TEXT BLOCK =
Listening to Our Grandmothers' Stories: The Bloomfield Academy for Chickasaw Females, 1852-1949


Friday, February 9th 2001, 12:00 am
By: News On 6


Listening to Our Grandmothers' Stories: The Bloomfield Academy for Chickasaw Females, 1852-1949 By Amanda J. Cobb
Winner of the North American Prose Award


Bloomfield Academy was founded in 1852 by the Chickasaw Nation in conjunction with missionaries. It remained open for nearly a century, offering Chickasaw girls one of the finest educations in the West, far better than the schooling for most white children in Indian Territory. Founded long before Carlisle, the federally run off-reservation boarding school, Bloomfield (renamed Carter Seminary in 1932) represented one of the rare instances in the nineteenth century of a Native community seizing control of its children's formal education. After being forcibly relocated to Indian Territory, the Chickasaws saw education as instrumental to their survival in a rapidly changing world. Bloomfield became their way to prepare emerging generations of Chickasaw girls for new challenges and opportunities. Many alumnae have said that their education at Bloomfield was largely a positive experience, speaking of their classmates as "family."

THE PROBLEM = Resume the text block where it left off.

DATA SEGMENT =
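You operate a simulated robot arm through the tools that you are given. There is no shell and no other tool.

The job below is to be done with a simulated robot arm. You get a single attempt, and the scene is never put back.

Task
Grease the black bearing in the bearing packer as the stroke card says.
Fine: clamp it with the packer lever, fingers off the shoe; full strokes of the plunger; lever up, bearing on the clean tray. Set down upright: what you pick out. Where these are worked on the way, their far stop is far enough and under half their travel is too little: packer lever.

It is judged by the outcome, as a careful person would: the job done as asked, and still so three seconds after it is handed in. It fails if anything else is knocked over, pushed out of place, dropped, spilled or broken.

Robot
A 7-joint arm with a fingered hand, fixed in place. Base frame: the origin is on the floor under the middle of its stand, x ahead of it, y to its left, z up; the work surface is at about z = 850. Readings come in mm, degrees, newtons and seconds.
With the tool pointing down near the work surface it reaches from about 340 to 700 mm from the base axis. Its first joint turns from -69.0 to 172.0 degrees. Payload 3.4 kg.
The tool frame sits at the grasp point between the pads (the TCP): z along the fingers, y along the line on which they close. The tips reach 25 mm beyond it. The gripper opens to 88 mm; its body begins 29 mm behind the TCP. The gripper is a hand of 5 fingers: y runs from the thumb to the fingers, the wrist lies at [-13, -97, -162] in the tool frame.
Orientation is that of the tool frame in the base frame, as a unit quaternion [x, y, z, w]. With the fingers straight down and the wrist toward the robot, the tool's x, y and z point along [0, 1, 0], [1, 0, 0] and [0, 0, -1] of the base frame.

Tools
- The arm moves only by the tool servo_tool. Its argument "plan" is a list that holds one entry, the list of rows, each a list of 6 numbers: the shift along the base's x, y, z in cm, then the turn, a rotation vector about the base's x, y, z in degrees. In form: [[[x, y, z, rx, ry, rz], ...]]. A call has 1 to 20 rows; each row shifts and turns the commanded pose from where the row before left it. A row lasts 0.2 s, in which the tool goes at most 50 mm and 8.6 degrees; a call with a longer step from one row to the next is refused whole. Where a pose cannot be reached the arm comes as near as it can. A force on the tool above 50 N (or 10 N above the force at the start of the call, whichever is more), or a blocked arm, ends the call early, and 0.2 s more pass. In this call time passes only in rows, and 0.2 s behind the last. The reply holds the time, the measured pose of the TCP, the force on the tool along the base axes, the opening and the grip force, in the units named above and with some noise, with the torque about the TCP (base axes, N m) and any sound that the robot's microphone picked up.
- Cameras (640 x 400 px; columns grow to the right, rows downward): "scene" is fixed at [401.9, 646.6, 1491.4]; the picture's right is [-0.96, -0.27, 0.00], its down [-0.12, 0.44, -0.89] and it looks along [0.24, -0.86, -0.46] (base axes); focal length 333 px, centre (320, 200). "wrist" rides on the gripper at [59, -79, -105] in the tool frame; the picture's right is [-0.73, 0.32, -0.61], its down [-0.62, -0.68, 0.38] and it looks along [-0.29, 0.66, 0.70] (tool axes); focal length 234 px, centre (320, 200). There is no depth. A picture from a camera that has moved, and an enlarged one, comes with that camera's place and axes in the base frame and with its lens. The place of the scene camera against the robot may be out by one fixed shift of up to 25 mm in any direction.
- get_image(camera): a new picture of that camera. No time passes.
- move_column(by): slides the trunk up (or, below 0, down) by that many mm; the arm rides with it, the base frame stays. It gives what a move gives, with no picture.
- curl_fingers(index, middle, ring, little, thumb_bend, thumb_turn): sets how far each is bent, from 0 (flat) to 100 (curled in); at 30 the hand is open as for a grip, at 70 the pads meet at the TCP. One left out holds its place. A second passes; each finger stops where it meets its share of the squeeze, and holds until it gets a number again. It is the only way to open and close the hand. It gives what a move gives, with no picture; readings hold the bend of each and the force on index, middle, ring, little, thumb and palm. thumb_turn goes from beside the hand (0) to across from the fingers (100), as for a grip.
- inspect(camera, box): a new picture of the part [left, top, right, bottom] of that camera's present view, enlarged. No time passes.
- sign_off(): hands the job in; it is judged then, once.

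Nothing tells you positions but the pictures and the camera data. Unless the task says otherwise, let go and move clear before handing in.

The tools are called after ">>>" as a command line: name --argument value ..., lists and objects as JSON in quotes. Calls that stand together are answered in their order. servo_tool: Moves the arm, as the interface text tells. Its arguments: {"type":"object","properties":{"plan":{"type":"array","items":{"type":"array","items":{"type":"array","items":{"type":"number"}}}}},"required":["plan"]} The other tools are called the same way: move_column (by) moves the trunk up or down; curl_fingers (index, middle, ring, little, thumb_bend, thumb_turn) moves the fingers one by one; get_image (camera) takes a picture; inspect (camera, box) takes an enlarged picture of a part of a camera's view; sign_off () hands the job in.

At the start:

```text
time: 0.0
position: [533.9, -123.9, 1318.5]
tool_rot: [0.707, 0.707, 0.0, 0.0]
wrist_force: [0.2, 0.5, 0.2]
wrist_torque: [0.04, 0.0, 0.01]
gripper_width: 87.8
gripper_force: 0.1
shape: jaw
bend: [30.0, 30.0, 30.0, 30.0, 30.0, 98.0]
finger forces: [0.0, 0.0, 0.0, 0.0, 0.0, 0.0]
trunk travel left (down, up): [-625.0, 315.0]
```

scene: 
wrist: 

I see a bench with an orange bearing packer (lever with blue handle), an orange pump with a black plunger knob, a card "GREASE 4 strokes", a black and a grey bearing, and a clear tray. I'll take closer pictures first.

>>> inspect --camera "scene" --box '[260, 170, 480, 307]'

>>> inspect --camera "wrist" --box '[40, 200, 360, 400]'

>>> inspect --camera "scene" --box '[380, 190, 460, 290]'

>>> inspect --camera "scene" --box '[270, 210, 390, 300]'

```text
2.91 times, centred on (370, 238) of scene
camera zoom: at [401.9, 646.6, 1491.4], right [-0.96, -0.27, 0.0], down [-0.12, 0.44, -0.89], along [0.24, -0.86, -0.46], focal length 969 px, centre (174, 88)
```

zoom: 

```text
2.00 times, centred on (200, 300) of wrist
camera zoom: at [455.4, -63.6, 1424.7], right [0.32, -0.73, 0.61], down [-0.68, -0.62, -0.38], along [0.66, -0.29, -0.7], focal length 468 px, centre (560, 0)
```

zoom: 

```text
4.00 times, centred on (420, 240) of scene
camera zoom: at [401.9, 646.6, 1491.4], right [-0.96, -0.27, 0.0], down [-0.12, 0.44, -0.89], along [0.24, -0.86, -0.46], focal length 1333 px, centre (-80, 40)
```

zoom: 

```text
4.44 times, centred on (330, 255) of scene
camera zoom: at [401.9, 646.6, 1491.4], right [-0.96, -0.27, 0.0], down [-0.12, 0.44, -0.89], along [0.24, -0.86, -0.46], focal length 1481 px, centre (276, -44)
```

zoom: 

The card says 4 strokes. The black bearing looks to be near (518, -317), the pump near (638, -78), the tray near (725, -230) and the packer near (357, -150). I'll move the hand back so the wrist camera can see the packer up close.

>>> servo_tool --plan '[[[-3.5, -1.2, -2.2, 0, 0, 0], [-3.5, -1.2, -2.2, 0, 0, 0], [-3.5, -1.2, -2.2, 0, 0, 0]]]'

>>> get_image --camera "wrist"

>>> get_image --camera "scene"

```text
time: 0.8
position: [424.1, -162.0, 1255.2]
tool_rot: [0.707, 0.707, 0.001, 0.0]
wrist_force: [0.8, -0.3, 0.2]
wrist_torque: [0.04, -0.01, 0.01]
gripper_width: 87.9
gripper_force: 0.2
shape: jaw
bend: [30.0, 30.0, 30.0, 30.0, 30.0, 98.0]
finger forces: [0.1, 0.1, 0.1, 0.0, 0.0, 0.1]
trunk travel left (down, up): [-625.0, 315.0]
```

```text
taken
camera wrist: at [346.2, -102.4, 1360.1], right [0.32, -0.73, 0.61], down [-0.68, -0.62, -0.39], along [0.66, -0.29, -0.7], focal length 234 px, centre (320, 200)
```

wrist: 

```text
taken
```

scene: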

TASK OUTPUT =
Amanda J. Cobb became interested in Bloomfield Academy because of her grandmother, Ida Mae Pratt Cobb, who attended the school in the 1920s. Drawing on letters, reports, interviews with students, and school programs, Cobb tells the story of Bloomfield and its students, showing the type of education that the Chickasaw students received, how Bloomfield's curriculum changed over time, and the elements that set the academy apart from most other schools attended by Native American children, even after it was taken over by the federal government. For the Chickasaw Nation, Bloomfield, a tool of assimilation, became in reality an important method of self-preservation.

Amanda J. Cobb is an assistant professor of English at New Mexico State University and a member of the Chickasaw Nation of Oklahoma.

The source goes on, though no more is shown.